Im August 1923 präsentierte Gresley dem LNER-Lokomotivausschuss seinen Vorschlag für die Lokomotiven, die für den Einsatz zwischen Peterborough und London sowie zwischen Immingham und dem Rangierbahnhof Wath bei Rotherham gedacht waren. Er versprach, dass die Lokomotive in der Lage sein würde, ein Viertel mehr Wagen als die Lokomotiven der Klasse O2 zu ziehen.[1]

Die Lokomotive Nummer 2393 wurde im Juni 1925 fertiggestellt und stand somit rechtzeitig zur 200-Jahr-Feier der Eröffnung der Stockton and Darlington Railway zur Verfügung. Im November folgte die zweite Lokomotive mit der Nummer 2394. Beide Lokomotiven wurden in den LNER-Werkstätten in Doncaster gebaut.[1]

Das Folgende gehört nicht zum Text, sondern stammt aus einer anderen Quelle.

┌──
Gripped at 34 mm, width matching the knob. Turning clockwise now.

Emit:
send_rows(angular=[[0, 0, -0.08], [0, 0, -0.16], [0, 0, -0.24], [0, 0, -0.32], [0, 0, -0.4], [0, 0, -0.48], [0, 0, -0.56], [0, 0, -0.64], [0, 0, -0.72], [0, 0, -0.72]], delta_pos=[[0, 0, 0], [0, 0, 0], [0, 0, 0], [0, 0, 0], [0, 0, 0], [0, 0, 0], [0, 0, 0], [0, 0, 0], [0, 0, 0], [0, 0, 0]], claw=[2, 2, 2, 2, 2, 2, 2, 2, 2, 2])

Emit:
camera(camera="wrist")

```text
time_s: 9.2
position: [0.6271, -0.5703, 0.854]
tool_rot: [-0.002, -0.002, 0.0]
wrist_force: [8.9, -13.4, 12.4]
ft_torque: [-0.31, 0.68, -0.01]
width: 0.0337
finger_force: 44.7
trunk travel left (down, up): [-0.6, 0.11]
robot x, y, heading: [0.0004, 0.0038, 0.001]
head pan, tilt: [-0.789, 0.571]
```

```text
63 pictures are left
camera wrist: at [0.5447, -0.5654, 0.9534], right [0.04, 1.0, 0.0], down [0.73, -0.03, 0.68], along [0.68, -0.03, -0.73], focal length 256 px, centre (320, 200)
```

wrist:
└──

Beide Lokomotiven wurden zunächst vor Kohlenzügen zwischen Peterborough und London eingesetzt, da dies die einzige Strecke war, auf der ihre Leistungsfähigkeit sinnvoll genutzt werden konnte. Im Jahr 1926 wurde der Bau von vier weiteren Lokomotiven zum Ersatz von Lokomotiven der Achsfolge D vorgeschlagen. Dennoch wurden keine weiteren P1 gebaut.[1]

Der in der Nr. 2394 eingebaute Schmidt-Überhitzer nach amerikanischen Zeichnungen wurde 1931 durch den bei der LNER üblichen Robinson-Überhitzer ersetzt. Die Booster, die erst bei Zügen mit einem Gewicht von mindestens 1600 t wirklich nützlich waren, wurden Ende der 1930er Jahre ausgebaut, da das Problem der leckenden Dampfleitungen nie wirklich behoben werden konnte.

Die Lokomotiven der P1-Klasse waren wirtschaftlich nur bei Zügen mit 100 und mehr Kohlenwagen einsetzbar, da sie bei leichteren Zügen einen zu hohen Kohlenverbrauch aufwiesen. Diese schweren Züge konnten aufgrund der zahlreichen Halte mit anschließenden Anfahrten, die den Kohlenverbrauch zusätzlich erhöhten, nicht rentabel betrieben werden. Die Halte waren notwendig, um die auf derselben Strecke verkehrenden, schnelleren Reisezüge überholen zu lassen.

Edward Thompson fand im Zuge seiner Standardisierung kein anderes geeignetes Einsatzgebiet für die beiden Lokomotiven, die lediglich für ein einmal täglich verkehrendes 1600 t-Zugpaar genutzt werden konnten. Deshalb wurden die Lokomotiven im Juli 1945 ausgemustert. Noch 1942 hatten beide P1 Kessel der Klasse A3 erhalten. Diese wurden für den Umbau der A1-Lokomotiven Nr. 2557 Blair Athol und Nr. 2565 Merry Hampton zu Lokomotiven der Klasse A3 verwendet. Die Schlepptender wurden für den Einsatz mit zwei Lokomotiven der Klasse B2 umgebaut.[1]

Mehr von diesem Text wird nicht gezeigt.